Anyhow, Categena it is a city worth seeing, but if you go there before the rest of Colombia do not take it as typical because it is far from it and to leave Colombia at that would be to miss the heart of the place.

Cheeky Luxury and Playa Blanca Reunion

The next morning we awoke with similar problems to before. Moving around in the area to the west of Cartegena is not generally a well trodden backpacker route, so things do not fall into place with any ease. As it happened (and indeeed often happens), this worked to our advantage as the only way to move towards Playa Blanca by boat was via a relaxing morning on a luxury island resort – damn. So four quite smelly backpackers arrived on an island that costs 250,000 pesos (about US$120) a night to stay on. We had some breakfast, saw my first toucan and quite cheekily went to lie in their hammocks overlooking the pristinely cared for beach, ordered a beer from the staff and had a bit of a swim – sweet!
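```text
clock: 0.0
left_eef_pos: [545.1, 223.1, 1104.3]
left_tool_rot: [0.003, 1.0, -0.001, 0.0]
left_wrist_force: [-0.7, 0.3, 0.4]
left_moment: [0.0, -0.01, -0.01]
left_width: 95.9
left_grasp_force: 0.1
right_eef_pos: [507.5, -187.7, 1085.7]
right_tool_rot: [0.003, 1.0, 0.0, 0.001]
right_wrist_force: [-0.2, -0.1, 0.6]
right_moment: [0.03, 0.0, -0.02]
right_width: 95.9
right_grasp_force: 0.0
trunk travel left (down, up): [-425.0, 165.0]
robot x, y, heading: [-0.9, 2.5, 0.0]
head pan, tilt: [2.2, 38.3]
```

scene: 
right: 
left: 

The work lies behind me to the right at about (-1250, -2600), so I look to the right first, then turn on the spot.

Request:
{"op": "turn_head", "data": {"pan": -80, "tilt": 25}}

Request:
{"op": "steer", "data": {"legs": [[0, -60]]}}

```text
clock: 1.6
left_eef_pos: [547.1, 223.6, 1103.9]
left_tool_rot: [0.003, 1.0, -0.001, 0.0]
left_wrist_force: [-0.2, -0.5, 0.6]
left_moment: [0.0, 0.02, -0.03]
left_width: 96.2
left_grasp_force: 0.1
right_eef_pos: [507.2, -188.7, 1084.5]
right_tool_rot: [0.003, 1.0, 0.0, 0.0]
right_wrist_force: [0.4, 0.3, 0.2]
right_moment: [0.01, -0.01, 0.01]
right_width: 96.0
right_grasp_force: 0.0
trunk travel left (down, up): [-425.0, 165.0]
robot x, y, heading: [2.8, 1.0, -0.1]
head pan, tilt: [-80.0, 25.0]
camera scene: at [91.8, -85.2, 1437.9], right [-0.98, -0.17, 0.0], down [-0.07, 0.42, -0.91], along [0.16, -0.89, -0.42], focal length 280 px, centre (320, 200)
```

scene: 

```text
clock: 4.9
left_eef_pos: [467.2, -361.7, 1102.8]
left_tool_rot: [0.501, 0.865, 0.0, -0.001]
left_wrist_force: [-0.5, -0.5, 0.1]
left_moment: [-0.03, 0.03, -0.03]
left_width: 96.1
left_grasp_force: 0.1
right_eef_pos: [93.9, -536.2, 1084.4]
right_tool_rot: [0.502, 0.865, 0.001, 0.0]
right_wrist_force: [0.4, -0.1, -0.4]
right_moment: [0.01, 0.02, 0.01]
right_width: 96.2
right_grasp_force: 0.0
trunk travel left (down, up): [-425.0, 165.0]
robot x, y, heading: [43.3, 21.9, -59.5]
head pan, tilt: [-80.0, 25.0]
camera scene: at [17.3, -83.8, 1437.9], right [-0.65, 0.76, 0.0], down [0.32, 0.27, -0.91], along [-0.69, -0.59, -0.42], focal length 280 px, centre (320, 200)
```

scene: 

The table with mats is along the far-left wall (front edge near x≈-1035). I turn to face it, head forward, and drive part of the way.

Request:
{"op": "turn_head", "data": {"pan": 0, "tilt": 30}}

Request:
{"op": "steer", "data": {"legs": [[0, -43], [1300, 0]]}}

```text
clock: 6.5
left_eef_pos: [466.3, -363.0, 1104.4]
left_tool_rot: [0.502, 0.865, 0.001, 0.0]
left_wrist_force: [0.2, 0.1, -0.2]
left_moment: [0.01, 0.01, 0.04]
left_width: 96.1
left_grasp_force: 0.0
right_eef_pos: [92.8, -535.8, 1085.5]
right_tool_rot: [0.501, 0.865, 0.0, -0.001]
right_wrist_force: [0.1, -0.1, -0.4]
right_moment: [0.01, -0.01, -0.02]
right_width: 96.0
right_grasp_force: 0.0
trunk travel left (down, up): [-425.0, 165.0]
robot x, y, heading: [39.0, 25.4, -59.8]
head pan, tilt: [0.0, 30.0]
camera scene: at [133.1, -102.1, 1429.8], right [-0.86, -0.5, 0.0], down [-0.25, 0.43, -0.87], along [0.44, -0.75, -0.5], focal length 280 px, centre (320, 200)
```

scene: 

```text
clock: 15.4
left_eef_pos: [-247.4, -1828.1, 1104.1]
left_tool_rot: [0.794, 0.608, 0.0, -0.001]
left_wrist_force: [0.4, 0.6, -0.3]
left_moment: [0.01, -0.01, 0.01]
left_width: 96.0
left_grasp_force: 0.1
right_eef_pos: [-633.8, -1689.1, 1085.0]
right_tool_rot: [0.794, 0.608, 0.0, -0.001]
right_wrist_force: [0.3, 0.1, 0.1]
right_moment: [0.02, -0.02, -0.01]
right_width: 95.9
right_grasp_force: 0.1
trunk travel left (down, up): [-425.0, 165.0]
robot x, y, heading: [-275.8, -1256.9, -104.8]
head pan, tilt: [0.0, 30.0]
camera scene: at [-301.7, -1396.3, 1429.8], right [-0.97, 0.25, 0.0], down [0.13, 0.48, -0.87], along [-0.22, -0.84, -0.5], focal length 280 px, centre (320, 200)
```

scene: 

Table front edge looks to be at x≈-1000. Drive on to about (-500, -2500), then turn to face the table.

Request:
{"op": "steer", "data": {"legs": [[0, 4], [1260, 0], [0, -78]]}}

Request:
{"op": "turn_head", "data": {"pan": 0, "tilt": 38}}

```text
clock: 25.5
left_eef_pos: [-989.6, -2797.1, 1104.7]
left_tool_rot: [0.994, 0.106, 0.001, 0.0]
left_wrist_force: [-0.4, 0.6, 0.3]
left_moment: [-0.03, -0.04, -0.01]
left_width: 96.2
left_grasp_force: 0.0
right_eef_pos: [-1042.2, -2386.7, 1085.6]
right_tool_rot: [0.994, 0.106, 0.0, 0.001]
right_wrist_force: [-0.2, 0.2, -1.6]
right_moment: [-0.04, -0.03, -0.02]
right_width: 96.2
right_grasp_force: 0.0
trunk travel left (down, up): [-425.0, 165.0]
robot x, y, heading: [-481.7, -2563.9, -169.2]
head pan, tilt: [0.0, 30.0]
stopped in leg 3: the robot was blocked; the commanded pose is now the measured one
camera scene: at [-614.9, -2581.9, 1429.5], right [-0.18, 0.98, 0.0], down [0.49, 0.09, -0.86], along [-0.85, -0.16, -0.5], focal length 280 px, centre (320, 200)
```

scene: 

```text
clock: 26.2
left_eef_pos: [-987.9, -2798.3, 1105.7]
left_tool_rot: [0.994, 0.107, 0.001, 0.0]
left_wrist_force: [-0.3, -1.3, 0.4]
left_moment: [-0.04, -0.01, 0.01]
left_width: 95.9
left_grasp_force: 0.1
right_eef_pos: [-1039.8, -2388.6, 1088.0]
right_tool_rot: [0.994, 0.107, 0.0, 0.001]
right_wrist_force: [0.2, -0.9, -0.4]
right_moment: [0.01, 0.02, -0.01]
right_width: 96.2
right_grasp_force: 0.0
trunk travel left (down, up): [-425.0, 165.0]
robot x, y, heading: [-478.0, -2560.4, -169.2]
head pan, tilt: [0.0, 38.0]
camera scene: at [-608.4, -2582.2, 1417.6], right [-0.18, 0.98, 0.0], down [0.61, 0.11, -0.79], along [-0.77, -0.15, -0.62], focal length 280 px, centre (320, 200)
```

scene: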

After this we took a couple of lanchers to Playa Blanca. This is a beach that would not be embarrassed in the company of many others, with its bleach white sand, palms, and turquoise crystal-clear water lapping against the shore. After failing to recover my sandals from the boat (grrrgh, but at least I have Havanas to replace them) a very pleasant reunion occurred as we bumbed into what seemed like the majority of the Medillin crowd. Amongst others Crispin, Dub, Alessandro, Kye etc..etc and had a extraordinarily chilled out night before collapsing into hammocks. Seeing a whole herd of cows get led along the beach was a notably strange addition to the experience.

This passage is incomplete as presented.